Halaman kitab ini dapat diartikan sebagai simbol dari pencarian pengetahuan dan pemahaman yang tak ada habisnya. Setiap lembar halaman membawa kita pada perjalanan spiritual yang penuh dengan pertanyaan, seperti yang terlihat dalam baris terakhir:
sampai suatu ketika, kembali orkestra itu: kau bertanya, siapa menabuh rebana?
Pencarian ini tak pernah berhenti, meskipun kita mungkin tidak akan pernah mendapatkan jawaban yang sepenuhnya memadai. Namun, pertanyaan itu sendiri adalah bagian dari perjalanan batin yang tak terelakkan.
Puisi "Nyanyian Rebana" karya Dorothea Rosa Herliany adalah sebuah karya yang menggugah tentang pencarian makna hidup yang abadi, tentang kesunyian yang menyertai kita di setiap langkah, dan tentang pertanyaan yang tak pernah terjawab sepenuhnya.
Melalui simbolisme rebana, kitab, dan orkestra, Herliany menggambarkan kehidupan sebagai perjalanan yang tak terhenti, meskipun kita sering kali terjebak dalam kebingungan dan ketidaktahuan. Puisi ini mengajak pembaca untuk terus bertanya, merenung, dan mencari makna dalam setiap langkah kehidupan, meski kadang jawaban tidaklah jelas.
Puisi: Nyanyian Rebana
Karya: Dorothea Rosa Herliany
Biodata Dorothea Rosa Herliany:
- Dorothea Rosa Herliany lahir pada tanggal 20 Oktober 1963 di Magelang, Jawa Tengah, Indonesia. Ia adalah seorang penulis (puisi, cerita pendek, esai, dan novel) yang produktif.

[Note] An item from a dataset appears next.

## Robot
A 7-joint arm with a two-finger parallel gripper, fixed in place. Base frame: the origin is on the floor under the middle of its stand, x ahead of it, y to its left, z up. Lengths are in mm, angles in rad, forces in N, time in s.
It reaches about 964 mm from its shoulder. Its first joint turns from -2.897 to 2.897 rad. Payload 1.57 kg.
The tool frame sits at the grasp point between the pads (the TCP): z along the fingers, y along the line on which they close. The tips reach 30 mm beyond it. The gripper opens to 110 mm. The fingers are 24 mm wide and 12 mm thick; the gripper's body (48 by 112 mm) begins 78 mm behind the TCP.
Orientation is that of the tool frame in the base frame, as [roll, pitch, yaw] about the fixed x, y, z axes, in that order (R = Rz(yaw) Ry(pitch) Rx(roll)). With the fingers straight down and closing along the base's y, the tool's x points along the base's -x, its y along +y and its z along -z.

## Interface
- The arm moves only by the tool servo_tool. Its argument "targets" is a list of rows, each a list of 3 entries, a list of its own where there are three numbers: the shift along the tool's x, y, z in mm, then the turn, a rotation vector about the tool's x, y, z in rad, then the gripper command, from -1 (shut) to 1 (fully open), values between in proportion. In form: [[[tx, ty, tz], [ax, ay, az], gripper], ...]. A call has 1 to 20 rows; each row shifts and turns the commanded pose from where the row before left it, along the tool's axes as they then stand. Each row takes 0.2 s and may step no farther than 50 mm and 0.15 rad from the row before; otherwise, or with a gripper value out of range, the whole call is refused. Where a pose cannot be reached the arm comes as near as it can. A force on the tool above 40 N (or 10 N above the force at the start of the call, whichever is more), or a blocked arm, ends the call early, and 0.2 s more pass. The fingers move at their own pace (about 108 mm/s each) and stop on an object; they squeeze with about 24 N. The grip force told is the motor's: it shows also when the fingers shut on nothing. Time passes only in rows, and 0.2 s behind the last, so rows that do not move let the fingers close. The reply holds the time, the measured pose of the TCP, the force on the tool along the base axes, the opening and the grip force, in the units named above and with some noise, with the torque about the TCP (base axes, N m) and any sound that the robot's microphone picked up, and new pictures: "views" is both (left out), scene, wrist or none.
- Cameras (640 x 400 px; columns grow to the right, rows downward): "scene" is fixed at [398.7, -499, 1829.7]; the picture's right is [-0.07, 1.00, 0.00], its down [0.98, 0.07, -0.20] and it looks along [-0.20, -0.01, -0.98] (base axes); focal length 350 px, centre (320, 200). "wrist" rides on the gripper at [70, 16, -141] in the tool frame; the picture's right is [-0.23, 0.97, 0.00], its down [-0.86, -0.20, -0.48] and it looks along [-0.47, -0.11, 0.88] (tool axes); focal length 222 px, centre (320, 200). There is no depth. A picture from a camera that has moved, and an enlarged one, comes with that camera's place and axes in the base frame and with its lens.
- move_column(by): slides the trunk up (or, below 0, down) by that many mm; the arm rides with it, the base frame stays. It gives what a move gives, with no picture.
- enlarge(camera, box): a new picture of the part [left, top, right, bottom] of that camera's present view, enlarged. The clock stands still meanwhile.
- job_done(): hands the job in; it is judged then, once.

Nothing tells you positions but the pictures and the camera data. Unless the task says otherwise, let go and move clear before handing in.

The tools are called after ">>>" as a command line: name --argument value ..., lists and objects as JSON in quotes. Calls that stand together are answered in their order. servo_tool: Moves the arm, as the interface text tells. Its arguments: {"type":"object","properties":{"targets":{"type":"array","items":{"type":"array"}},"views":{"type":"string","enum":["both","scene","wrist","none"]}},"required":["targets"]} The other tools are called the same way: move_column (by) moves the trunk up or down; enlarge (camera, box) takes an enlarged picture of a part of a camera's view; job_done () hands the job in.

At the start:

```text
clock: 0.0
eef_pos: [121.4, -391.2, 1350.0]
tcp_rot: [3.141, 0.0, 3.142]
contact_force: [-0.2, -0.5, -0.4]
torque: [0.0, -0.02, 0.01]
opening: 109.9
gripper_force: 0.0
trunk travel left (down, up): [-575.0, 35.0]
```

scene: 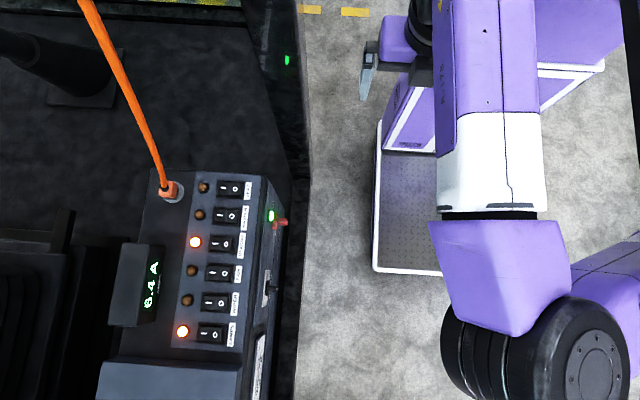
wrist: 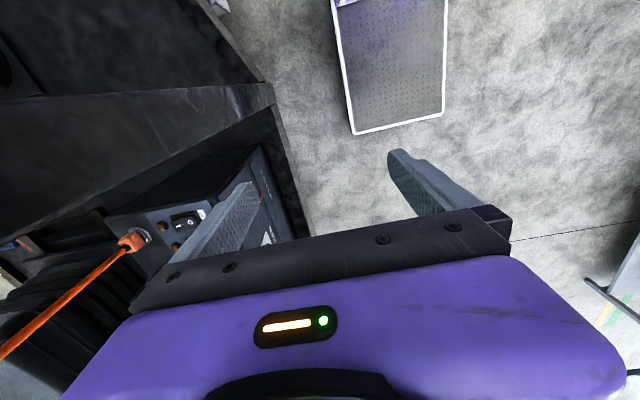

- Dorothea sudah menulis sejak tahun 1985 dan mengirim tulisannya ke berbagai majalah dan surat kabar, antaranya: Horison, Basis, Kompas, Media Indonesia, Sarinah, Suara Pembaharuan, Mutiara, Citra Yogya, Dewan Sastra (Malaysia), Kalam, Republika, Pelita, Pikiran Rakyat, Surabaya Post, Jawa Pos, dan lain sebagainya.